##### Supplied text

If they feel my husband was a bad father, wouldn’t they want him to be a better one to their half-siblings? Of course, it is not as easy as that and there are some very damaged individuals in the mix.

The tragedy is in all this is the one that did the real damage is living his life probably quite merrily and not giving any of the victims/survivors a second thought. He wins. They lose. That is the really sickening part of all this.

What I do know is that I can’t fix what is broken. I have tried for years setting up meetings, maintaining contact via email and frankly, it does not work. Every other party has tried too in their own ways but there is too much hurt on all sides and until that is cleared things will not be good.

Fortunately, two of my step-daughters are in loving relationships and if you have love in your life, you are so lucky.

The other is a single parent with bags of potential. I am not sure she feels that yet but know from my own journey that she will do one day and then the world can watch out. In the meantime, she is looking after her 3 children alone and I take my hat off to her on that score.

I think about my own half-Irish family and how they dealt with traumas. There would be huge barneys, tears, tantrums but also lots of laughter and black humour. I think it was in the end healthier to be like that. Things moved on and progressed as a result. There was forgiveness and fresh starts. The family I married into don’t seem to operate in that way and I can’t change that. On the rare occasions when they meet they have stilted conversations and never tackle the real issues they have with one another face to face dad to daughter, daughter to dad and sister to sister.

##########
##### Supplied material

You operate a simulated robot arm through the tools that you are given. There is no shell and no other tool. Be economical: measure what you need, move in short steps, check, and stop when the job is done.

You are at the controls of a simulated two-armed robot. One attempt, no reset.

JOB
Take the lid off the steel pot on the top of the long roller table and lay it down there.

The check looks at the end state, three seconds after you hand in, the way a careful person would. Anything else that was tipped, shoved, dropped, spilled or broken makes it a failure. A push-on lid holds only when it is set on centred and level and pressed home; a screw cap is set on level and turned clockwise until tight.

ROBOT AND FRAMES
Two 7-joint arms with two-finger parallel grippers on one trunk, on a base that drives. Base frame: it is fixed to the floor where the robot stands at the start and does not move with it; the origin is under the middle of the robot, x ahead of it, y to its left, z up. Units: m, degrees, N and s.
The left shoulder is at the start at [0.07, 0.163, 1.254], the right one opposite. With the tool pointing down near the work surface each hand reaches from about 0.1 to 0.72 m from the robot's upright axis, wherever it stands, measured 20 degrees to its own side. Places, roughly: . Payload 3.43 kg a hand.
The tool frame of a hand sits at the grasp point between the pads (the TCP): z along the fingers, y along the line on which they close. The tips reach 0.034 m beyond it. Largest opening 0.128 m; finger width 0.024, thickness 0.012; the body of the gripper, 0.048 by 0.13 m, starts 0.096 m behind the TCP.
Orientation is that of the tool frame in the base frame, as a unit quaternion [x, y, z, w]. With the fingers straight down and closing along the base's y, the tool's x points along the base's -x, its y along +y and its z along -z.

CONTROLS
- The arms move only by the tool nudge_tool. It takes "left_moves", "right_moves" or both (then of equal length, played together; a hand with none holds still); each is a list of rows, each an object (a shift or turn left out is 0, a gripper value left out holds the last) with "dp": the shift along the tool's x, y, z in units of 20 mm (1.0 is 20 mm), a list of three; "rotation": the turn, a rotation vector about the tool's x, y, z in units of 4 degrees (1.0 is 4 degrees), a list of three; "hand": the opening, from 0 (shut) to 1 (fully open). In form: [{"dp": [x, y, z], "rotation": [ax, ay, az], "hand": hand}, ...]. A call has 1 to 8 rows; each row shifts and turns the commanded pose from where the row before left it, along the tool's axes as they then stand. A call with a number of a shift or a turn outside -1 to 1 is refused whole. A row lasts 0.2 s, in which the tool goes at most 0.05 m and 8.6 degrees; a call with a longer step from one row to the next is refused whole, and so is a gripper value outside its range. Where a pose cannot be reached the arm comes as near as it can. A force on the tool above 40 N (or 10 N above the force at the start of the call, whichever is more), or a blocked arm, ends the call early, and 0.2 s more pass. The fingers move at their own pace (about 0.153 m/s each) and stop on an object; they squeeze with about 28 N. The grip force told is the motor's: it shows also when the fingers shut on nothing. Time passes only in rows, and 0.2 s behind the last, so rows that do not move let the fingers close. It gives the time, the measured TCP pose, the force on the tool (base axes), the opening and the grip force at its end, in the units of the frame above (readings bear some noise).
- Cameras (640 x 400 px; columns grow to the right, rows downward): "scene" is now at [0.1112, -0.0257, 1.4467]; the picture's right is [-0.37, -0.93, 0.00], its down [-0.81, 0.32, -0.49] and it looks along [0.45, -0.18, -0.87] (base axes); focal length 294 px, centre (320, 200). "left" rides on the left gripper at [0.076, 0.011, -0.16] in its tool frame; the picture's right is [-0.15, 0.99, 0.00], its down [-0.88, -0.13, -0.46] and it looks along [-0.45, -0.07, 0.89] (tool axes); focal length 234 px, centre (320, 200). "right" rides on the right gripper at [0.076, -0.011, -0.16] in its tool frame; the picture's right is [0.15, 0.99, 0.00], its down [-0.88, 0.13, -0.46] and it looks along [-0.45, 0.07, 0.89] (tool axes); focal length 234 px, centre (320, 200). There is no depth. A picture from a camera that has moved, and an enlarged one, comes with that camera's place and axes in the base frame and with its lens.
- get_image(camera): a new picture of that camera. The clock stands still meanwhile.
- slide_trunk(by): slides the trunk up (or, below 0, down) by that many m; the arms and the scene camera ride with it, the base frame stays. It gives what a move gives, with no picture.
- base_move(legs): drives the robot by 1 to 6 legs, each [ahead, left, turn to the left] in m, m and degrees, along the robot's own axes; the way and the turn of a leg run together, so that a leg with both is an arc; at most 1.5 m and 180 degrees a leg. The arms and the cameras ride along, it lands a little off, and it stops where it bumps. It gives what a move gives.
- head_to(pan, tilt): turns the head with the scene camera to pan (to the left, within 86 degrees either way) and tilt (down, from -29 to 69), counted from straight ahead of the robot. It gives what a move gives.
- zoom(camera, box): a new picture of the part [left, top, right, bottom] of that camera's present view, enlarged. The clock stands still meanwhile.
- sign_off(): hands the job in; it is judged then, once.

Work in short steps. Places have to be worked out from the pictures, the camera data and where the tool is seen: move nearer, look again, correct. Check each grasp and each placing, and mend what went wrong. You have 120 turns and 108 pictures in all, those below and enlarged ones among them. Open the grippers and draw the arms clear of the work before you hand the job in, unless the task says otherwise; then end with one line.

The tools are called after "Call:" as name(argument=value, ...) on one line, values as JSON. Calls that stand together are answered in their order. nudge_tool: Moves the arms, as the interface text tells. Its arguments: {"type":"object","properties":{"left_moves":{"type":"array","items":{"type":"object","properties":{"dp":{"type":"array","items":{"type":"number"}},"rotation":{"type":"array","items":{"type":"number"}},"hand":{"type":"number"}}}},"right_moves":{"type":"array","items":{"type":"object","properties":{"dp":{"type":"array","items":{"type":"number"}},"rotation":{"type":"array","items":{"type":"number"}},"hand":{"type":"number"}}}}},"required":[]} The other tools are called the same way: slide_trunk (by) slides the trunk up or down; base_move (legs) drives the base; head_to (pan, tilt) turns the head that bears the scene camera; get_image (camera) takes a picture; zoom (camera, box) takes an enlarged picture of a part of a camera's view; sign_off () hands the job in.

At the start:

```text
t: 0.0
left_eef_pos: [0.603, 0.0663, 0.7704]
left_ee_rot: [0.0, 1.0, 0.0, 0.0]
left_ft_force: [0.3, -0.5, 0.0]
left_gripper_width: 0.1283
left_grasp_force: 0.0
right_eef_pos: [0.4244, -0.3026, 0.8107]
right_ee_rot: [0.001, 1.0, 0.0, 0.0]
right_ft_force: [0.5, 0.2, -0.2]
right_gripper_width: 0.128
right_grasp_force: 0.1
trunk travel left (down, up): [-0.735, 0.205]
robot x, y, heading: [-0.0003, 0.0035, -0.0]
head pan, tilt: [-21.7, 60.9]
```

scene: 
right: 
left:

##########

## Direction 1
Write out the supplied text from "The tragedy is" to "not be good.", both included.
## Direction 2
Supply the part of the supplied text that comes after its last sentence.

## Answer 1
The tragedy is in all this is the one that did the real damage is living his life probably quite merrily and not giving any of the victims/survivors a second thought. He wins. They lose. That is the really sickening part of all this.

What I do know is that I can’t fix what is broken. I have tried for years setting up meetings, maintaining contact via email and frankly, it does not work. Every other party has tried too in their own ways but there is too much hurt on all sides and until that is cleared things will not be good.

## Answer 2
There are no perfect parents. We all f**k up or is that just me? In the end you decide whether you want a person in your life warts and all or you don’t. That applies in all relationships. Things that went wrong in the past can’t be changed. It’s about moving on to positive futures and building new memories but if all parties are not willing to do that, for those who try to facilitate it’s a pretty thankless task.

Probably quite selfishly, as my life improves, I enjoy my minutes and moments more. I have a choice as to where to direct my energies and why concentrate on areas in which you fail and where others do not want to seem to play their part?

Even if it is a bit daft, why not buy into those people who tell you that you are awesome and just go with that for a change?

So I will continue blogging as Kate on Thin Ice here ranting and raving and giving my views.

I now have another blog where I will record family life and more personal stuff. If you are someone who reads my blog and you want the address for the other one, let me know.

A new era for me and who wouldn’t love me for getting out of their face anyway?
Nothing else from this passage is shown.